August 19, 2018

When the “filthy rich” buy assets, they might do it good or bad, but they are de facto voluntarily redistributing money.

Sir, Tim Harford writes “Researchers concerned about the concentration of money in the hands of a small number of people tend to focus on the income or wealth share of high earners”, “All things are not equal in measuring inequality” August 18.

Indeed, all things are not equal, the income or wealth shares of high earners, c'est pas la même chose.

The debates on inequality, promoted mostly by redistribution profiteers, conveniently ignore that the moment money, meaning Main-street purchasing power, is exchanged for an asset, it has effectively been redistributed, to the vendors of those assets.

So yes, governments can redistribute money, but that does not mean it can redistribute wealth as easy, and without possibly serious unexpected consequences.
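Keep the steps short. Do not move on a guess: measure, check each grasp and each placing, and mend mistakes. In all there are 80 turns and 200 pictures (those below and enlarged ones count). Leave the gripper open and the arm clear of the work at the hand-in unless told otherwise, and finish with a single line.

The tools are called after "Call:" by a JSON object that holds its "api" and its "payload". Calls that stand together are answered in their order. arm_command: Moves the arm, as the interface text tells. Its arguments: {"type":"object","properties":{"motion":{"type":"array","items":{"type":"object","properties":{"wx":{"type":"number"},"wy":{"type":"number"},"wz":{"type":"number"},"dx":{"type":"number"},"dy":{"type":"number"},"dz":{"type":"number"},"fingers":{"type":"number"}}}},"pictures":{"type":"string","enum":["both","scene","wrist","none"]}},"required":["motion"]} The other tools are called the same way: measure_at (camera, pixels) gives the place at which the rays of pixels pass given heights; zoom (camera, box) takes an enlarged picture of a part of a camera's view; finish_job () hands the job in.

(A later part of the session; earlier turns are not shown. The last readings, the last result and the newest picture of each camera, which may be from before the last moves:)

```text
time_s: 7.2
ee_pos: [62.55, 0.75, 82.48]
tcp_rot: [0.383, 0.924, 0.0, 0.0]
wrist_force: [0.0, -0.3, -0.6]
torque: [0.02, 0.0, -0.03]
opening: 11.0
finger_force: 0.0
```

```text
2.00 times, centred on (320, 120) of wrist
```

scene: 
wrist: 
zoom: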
Not long ago, someone really wealthy, by means of a sort of voluntary tax, froze US$ 450 million of his real purchasing power on a wall, by acquiring Leonardo da Vinci’s Salvator Mundi. How do you redistribute that painting? One way is to get another filthy rich to redistribute his money buying it, most probably for less. Another way might be cutting it in thousands of small-certified pieces and thereby allow many much less wealthy to buy these, and thereby perhaps redistribute much more than US$ 450 million. Should we proceed to hack up Salvator Mundi?

Sir, at the end of the day, the one question that always lingers is, who redistributes money the best? The usual answer “Me!” or “Us!”